WORK TO BE COMPLETED — Set down the full listing exactly, character for character.

SOURCE EXCERPT —
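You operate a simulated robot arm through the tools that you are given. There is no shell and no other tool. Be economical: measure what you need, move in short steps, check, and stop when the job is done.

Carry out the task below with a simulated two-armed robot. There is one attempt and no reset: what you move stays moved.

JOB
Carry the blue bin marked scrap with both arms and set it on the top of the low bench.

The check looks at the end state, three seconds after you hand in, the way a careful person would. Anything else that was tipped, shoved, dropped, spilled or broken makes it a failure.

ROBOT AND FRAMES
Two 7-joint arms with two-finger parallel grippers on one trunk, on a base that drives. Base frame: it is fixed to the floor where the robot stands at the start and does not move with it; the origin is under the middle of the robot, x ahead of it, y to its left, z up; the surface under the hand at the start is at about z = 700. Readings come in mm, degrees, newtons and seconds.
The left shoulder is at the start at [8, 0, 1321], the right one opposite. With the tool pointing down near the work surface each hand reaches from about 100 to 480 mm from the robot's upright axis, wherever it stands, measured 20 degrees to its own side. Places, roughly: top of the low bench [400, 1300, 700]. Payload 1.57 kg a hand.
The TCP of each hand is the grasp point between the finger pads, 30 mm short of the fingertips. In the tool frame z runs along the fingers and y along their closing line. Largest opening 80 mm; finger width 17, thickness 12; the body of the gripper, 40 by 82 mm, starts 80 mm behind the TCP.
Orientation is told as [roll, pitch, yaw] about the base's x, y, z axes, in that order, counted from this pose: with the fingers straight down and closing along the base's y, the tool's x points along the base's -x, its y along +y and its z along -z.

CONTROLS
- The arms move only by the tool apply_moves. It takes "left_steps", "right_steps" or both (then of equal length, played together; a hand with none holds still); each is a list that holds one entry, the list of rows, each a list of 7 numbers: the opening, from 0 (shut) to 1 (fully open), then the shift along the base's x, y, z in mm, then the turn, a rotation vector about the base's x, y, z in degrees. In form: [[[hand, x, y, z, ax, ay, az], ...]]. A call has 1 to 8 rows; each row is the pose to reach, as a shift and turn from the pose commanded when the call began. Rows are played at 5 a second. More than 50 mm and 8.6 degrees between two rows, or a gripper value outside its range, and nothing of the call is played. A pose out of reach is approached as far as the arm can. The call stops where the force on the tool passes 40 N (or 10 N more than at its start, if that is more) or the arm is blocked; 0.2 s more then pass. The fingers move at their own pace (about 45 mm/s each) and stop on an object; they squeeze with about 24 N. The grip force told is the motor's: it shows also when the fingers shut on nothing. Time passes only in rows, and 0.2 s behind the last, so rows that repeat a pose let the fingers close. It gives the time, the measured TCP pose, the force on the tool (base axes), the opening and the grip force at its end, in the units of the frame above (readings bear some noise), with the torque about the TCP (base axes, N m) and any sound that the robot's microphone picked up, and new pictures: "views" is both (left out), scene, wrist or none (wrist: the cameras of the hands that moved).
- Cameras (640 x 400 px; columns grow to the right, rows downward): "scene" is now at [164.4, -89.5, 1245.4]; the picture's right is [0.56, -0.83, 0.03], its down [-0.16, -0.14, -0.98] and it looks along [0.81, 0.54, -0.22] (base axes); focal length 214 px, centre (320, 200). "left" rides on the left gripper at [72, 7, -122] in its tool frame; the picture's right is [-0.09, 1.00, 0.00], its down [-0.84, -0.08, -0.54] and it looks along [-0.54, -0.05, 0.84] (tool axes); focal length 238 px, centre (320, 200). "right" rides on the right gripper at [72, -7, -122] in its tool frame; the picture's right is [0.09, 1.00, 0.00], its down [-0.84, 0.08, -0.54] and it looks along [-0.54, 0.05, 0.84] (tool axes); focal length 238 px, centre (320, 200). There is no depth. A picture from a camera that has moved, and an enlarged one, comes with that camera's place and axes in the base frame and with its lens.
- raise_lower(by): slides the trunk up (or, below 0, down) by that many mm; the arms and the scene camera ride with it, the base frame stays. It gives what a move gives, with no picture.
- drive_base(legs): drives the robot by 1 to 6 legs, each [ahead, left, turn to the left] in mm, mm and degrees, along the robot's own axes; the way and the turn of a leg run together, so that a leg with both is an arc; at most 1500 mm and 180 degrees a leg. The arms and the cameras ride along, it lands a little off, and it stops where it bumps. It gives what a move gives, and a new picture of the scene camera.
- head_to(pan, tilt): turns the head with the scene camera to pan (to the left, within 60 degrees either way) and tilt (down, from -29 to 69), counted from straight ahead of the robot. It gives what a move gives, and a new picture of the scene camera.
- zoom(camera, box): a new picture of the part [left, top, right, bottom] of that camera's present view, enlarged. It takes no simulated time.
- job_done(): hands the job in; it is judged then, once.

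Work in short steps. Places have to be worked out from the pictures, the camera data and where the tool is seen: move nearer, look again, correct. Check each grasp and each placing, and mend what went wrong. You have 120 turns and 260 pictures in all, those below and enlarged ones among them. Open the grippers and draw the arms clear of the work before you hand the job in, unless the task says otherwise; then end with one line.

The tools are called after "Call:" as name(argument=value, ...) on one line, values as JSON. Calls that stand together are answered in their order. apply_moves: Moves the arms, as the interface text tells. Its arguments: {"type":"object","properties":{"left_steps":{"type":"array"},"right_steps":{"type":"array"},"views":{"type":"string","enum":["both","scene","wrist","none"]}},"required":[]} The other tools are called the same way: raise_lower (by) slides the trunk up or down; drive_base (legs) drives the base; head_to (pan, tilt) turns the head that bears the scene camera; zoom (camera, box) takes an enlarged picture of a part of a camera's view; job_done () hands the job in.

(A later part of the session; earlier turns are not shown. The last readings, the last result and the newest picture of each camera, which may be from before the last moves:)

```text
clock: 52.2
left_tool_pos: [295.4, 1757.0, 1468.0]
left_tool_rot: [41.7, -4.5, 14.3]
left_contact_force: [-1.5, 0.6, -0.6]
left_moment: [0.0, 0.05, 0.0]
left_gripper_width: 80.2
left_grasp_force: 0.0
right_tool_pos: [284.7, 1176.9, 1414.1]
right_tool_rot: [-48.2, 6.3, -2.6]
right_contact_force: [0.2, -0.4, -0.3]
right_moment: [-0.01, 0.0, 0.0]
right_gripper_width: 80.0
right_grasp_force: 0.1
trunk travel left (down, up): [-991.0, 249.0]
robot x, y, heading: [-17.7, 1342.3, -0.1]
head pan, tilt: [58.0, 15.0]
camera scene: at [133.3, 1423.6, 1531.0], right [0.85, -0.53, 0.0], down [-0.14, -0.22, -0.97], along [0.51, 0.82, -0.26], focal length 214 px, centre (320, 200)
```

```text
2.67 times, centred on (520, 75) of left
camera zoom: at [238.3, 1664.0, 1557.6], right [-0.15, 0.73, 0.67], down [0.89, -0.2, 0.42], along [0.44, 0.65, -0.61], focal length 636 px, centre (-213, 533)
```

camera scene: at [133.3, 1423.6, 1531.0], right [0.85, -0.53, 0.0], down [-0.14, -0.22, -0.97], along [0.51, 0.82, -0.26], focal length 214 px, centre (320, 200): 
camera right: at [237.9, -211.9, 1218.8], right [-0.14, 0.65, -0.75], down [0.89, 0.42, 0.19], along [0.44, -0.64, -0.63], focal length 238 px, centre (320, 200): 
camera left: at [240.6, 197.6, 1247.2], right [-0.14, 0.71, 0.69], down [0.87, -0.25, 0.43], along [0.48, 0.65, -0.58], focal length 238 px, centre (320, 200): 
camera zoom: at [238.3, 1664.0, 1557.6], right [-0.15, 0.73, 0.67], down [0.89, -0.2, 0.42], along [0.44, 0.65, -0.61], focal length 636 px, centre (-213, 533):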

EXPECTED ANSWER —
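You operate a simulated robot arm through the tools that you are given. There is no shell and no other tool. Be economical: measure what you need, move in short steps, check, and stop when the job is done.

Carry out the task below with a simulated two-armed robot. There is one attempt and no reset: what you move stays moved.

JOB
Carry the blue bin marked scrap with both arms and set it on the top of the low bench.

The check looks at the end state, three seconds after you hand in, the way a careful person would. Anything else that was tipped, shoved, dropped, spilled or broken makes it a failure.

ROBOT AND FRAMES
Two 7-joint arms with two-finger parallel grippers on one trunk, on a base that drives. Base frame: it is fixed to the floor where the robot stands at the start and does not move with it; the origin is under the middle of the robot, x ahead of it, y to its left, z up; the surface under the hand at the start is at about z = 700. Readings come in mm, degrees, newtons and seconds.
The left shoulder is at the start at [8, 0, 1321], the right one opposite. With the tool pointing down near the work surface each hand reaches from about 100 to 480 mm from the robot's upright axis, wherever it stands, measured 20 degrees to its own side. Places, roughly: top of the low bench [400, 1300, 700]. Payload 1.57 kg a hand.
The TCP of each hand is the grasp point between the finger pads, 30 mm short of the fingertips. In the tool frame z runs along the fingers and y along their closing line. Largest opening 80 mm; finger width 17, thickness 12; the body of the gripper, 40 by 82 mm, starts 80 mm behind the TCP.
Orientation is told as [roll, pitch, yaw] about the base's x, y, z axes, in that order, counted from this pose: with the fingers straight down and closing along the base's y, the tool's x points along the base's -x, its y along +y and its z along -z.

CONTROLS
- The arms move only by the tool apply_moves. It takes "left_steps", "right_steps" or both (then of equal length, played together; a hand with none holds still); each is a list that holds one entry, the list of rows, each a list of 7 numbers: the opening, from 0 (shut) to 1 (fully open), then the shift along the base's x, y, z in mm, then the turn, a rotation vector about the base's x, y, z in degrees. In form: [[[hand, x, y, z, ax, ay, az], ...]]. A call has 1 to 8 rows; each row is the pose to reach, as a shift and turn from the pose commanded when the call began. Rows are played at 5 a second. More than 50 mm and 8.6 degrees between two rows, or a gripper value outside its range, and nothing of the call is played. A pose out of reach is approached as far as the arm can. The call stops where the force on the tool passes 40 N (or 10 N more than at its start, if that is more) or the arm is blocked; 0.2 s more then pass. The fingers move at their own pace (about 45 mm/s each) and stop on an object; they squeeze with about 24 N. The grip force told is the motor's: it shows also when the fingers shut on nothing. Time passes only in rows, and 0.2 s behind the last, so rows that repeat a pose let the fingers close. It gives the time, the measured TCP pose, the force on the tool (base axes), the opening and the grip force at its end, in the units of the frame above (readings bear some noise), with the torque about the TCP (base axes, N m) and any sound that the robot's microphone picked up, and new pictures: "views" is both (left out), scene, wrist or none (wrist: the cameras of the hands that moved).
- Cameras (640 x 400 px; columns grow to the right, rows downward): "scene" is now at [164.4, -89.5, 1245.4]; the picture's right is [0.56, -0.83, 0.03], its down [-0.16, -0.14, -0.98] and it looks along [0.81, 0.54, -0.22] (base axes); focal length 214 px, centre (320, 200). "left" rides on the left gripper at [72, 7, -122] in its tool frame; the picture's right is [-0.09, 1.00, 0.00], its down [-0.84, -0.08, -0.54] and it looks along [-0.54, -0.05, 0.84] (tool axes); focal length 238 px, centre (320, 200). "right" rides on the right gripper at [72, -7, -122] in its tool frame; the picture's right is [0.09, 1.00, 0.00], its down [-0.84, 0.08, -0.54] and it looks along [-0.54, 0.05, 0.84] (tool axes); focal length 238 px, centre (320, 200). There is no depth. A picture from a camera that has moved, and an enlarged one, comes with that camera's place and axes in the base frame and with its lens.
- raise_lower(by): slides the trunk up (or, below 0, down) by that many mm; the arms and the scene camera ride with it, the base frame stays. It gives what a move gives, with no picture.
- drive_base(legs): drives the robot by 1 to 6 legs, each [ahead, left, turn to the left] in mm, mm and degrees, along the robot's own axes; the way and the turn of a leg run together, so that a leg with both is an arc; at most 1500 mm and 180 degrees a leg. The arms and the cameras ride along, it lands a little off, and it stops where it bumps. It gives what a move gives, and a new picture of the scene camera.
- head_to(pan, tilt): turns the head with the scene camera to pan (to the left, within 60 degrees either way) and tilt (down, from -29 to 69), counted from straight ahead of the robot. It gives what a move gives, and a new picture of the scene camera.
- zoom(camera, box): a new picture of the part [left, top, right, bottom] of that camera's present view, enlarged. It takes no simulated time.
- job_done(): hands the job in; it is judged then, once.

Work in short steps. Places have to be worked out from the pictures, the camera data and where the tool is seen: move nearer, look again, correct. Check each grasp and each placing, and mend what went wrong. You have 120 turns and 260 pictures in all, those below and enlarged ones among them. Open the grippers and draw the arms clear of the work before you hand the job in, unless the task says otherwise; then end with one line.

The tools are called after "Call:" as name(argument=value, ...) on one line, values as JSON. Calls that stand together are answered in their order. apply_moves: Moves the arms, as the interface text tells. Its arguments: {"type":"object","properties":{"left_steps":{"type":"array"},"right_steps":{"type":"array"},"views":{"type":"string","enum":["both","scene","wrist","none"]}},"required":[]} The other tools are called the same way: raise_lower (by) slides the trunk up or down; drive_base (legs) drives the base; head_to (pan, tilt) turns the head that bears the scene camera; zoom (camera, box) takes an enlarged picture of a part of a camera's view; job_done () hands the job in.

(A later part of the session; earlier turns are not shown. The last readings, the last result and the newest picture of each camera, which may be from before the last moves:)

```text
clock: 52.2
left_tool_pos: [295.4, 1757.0, 1468.0]
left_tool_rot: [41.7, -4.5, 14.3]
left_contact_force: [-1.5, 0.6, -0.6]
left_moment: [0.0, 0.05, 0.0]
left_gripper_width: 80.2
left_grasp_force: 0.0
right_tool_pos: [284.7, 1176.9, 1414.1]
right_tool_rot: [-48.2, 6.3, -2.6]
right_contact_force: [0.2, -0.4, -0.3]
right_moment: [-0.01, 0.0, 0.0]
right_gripper_width: 80.0
right_grasp_force: 0.1
trunk travel left (down, up): [-991.0, 249.0]
robot x, y, heading: [-17.7, 1342.3, -0.1]
head pan, tilt: [58.0, 15.0]
camera scene: at [133.3, 1423.6, 1531.0], right [0.85, -0.53, 0.0], down [-0.14, -0.22, -0.97], along [0.51, 0.82, -0.26], focal length 214 px, centre (320, 200)
```

```text
2.67 times, centred on (520, 75) of left
camera zoom: at [238.3, 1664.0, 1557.6], right [-0.15, 0.73, 0.67], down [0.89, -0.2, 0.42], along [0.44, 0.65, -0.61], focal length 636 px, centre (-213, 533)
```

camera scene: at [133.3, 1423.6, 1531.0], right [0.85, -0.53, 0.0], down [-0.14, -0.22, -0.97], along [0.51, 0.82, -0.26], focal length 214 px, centre (320, 200): 
camera right: at [237.9, -211.9, 1218.8], right [-0.14, 0.65, -0.75], down [0.89, 0.42, 0.19], along [0.44, -0.64, -0.63], focal length 238 px, centre (320, 200): 
camera left: at [240.6, 197.6, 1247.2], right [-0.14, 0.71, 0.69], down [0.87, -0.25, 0.43], along [0.48, 0.65, -0.58], focal length 238 px, centre (320, 200): 
camera zoom: at [238.3, 1664.0, 1557.6], right [-0.15, 0.73, 0.67], down [0.89, -0.2, 0.42], along [0.44, 0.65, -0.61], focal length 636 px, centre (-213, 533):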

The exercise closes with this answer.